_Given data_
────────────────────
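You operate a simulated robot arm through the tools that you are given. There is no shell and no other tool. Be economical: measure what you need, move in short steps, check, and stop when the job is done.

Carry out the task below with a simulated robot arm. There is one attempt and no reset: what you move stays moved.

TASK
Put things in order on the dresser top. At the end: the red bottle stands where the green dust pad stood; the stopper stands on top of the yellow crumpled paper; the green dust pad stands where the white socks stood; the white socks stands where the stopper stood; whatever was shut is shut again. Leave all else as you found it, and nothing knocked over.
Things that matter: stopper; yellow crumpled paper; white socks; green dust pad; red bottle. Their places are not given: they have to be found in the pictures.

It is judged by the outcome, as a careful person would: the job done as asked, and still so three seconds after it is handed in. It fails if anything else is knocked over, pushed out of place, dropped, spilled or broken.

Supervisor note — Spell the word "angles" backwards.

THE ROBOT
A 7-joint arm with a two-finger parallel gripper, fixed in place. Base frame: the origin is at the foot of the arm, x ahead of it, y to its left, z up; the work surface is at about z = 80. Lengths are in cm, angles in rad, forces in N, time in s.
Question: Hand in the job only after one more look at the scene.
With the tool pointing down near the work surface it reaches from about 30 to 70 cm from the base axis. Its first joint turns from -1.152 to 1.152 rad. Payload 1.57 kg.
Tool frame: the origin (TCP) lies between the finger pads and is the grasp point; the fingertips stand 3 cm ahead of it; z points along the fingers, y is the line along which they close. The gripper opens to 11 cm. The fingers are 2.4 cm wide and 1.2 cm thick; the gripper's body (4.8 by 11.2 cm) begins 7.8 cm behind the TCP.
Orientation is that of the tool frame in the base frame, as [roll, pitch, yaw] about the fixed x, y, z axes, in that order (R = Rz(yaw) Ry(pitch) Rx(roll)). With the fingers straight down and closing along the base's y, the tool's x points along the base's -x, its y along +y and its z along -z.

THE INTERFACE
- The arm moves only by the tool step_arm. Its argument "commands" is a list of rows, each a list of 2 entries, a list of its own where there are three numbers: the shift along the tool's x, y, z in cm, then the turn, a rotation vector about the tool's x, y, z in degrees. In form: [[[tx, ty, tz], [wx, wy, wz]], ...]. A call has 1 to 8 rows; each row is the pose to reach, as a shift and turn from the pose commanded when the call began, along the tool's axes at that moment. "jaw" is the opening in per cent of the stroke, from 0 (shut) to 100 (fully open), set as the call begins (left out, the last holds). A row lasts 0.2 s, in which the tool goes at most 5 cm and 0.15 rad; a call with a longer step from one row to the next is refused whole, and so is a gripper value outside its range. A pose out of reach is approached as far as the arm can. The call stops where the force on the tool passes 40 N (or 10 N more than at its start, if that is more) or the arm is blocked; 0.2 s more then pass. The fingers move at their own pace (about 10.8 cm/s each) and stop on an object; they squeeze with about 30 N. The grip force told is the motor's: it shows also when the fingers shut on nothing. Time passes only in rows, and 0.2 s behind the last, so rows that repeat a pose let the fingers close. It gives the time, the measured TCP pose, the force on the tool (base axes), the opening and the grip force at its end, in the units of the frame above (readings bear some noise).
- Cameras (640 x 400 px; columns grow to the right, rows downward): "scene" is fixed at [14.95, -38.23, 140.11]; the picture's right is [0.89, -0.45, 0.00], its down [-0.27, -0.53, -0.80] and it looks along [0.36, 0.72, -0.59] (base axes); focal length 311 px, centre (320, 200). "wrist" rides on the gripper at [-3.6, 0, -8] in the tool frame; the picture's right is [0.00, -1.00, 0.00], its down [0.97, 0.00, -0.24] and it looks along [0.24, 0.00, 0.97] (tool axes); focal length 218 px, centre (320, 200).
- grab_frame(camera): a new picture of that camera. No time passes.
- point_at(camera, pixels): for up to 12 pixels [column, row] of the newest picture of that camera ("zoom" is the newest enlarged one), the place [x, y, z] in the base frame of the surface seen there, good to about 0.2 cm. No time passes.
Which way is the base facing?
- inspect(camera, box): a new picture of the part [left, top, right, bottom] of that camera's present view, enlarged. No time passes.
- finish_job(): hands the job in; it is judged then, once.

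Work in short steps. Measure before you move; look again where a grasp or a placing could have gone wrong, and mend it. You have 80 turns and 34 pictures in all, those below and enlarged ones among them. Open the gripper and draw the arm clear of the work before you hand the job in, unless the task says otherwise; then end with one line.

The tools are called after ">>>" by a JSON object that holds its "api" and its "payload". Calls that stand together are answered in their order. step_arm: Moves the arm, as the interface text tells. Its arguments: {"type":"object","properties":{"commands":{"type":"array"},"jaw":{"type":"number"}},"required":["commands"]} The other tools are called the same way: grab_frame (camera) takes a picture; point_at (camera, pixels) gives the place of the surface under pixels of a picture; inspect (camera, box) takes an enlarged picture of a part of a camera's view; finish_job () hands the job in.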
────────────────────
_Required work_
Copy each line of the data above that holds "judged".

_Result below_
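It is judged by the outcome, as a careful person would: the job done as asked, and still so three seconds after it is handed in. It fails if anything else is knocked over, pushed out of place, dropped, spilled or broken.
- finish_job(): hands the job in; it is judged then, once.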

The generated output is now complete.